== Source excerpt
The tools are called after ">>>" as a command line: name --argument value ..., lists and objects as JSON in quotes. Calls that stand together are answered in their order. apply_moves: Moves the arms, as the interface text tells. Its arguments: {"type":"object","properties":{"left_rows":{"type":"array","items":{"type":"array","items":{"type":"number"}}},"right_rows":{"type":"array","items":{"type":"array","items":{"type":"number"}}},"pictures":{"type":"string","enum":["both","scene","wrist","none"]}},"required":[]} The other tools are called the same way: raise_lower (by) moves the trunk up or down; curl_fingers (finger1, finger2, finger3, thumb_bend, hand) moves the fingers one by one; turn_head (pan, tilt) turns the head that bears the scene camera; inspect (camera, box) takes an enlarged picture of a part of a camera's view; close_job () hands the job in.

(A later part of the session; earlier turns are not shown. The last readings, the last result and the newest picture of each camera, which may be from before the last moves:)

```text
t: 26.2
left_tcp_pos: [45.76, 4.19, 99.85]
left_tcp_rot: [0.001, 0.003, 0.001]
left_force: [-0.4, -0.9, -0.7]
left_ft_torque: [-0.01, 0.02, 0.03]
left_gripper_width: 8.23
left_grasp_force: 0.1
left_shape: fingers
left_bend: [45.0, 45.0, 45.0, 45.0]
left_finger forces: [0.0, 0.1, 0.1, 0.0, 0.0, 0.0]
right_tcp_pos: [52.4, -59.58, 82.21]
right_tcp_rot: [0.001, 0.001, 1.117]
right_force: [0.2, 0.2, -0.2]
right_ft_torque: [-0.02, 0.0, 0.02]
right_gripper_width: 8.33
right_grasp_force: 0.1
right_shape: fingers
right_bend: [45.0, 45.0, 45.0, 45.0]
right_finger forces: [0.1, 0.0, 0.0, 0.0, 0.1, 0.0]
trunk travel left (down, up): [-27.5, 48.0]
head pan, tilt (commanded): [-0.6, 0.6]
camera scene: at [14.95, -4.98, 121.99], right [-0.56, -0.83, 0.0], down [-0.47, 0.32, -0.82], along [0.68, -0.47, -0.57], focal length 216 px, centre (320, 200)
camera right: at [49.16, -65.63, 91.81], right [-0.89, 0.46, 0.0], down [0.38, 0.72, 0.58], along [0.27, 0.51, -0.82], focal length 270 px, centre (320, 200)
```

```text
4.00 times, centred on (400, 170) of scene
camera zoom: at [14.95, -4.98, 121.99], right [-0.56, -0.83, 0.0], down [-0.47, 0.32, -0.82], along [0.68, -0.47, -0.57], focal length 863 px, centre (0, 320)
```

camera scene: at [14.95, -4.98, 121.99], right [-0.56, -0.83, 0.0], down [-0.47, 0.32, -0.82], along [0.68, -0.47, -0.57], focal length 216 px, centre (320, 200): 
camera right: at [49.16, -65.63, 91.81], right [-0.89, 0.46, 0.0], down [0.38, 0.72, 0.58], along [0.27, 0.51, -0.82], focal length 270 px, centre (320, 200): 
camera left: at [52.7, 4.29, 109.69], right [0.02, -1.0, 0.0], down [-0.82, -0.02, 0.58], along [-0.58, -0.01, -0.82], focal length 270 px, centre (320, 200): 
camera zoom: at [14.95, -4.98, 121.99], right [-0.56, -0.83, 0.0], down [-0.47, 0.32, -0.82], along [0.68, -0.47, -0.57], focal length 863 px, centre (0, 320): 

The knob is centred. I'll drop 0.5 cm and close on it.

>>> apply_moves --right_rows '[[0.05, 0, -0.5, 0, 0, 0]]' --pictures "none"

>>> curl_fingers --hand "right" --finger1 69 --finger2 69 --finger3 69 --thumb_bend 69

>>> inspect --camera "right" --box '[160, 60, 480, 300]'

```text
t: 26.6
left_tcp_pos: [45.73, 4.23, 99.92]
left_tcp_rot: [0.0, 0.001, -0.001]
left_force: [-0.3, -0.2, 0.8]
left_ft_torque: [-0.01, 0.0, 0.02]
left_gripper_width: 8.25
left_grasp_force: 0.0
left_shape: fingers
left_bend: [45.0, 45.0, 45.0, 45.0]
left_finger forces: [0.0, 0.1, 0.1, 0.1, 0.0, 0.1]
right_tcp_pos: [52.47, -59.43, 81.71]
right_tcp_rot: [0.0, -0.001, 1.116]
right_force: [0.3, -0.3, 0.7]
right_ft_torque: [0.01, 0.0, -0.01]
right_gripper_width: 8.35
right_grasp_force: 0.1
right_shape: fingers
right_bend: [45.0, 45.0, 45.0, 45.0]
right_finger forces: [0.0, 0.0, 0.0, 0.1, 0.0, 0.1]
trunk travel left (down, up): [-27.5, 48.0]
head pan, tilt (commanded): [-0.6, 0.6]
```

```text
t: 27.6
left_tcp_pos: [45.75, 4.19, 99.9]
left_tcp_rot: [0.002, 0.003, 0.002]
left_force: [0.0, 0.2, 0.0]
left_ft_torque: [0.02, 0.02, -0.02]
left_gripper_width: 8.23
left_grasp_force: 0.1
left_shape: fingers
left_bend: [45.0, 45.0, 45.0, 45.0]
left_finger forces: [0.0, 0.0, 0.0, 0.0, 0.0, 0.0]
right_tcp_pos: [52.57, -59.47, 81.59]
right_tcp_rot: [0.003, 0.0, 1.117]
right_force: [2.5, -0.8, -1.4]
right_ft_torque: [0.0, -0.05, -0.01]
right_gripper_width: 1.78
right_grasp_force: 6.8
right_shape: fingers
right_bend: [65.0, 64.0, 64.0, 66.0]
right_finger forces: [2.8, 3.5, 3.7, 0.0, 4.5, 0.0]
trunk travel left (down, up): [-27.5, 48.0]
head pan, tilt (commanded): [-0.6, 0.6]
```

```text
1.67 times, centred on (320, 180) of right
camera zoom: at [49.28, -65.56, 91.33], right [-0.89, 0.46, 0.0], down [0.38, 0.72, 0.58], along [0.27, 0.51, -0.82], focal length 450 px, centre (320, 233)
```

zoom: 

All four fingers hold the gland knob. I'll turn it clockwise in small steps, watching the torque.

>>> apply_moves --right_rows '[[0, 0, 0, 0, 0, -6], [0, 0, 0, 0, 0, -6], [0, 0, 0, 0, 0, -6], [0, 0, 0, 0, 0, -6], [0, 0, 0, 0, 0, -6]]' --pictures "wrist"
====
**Aim of the exercise**
What count of lines in the listing contain the word "part"? Reply with the number only.

**Finished task**
2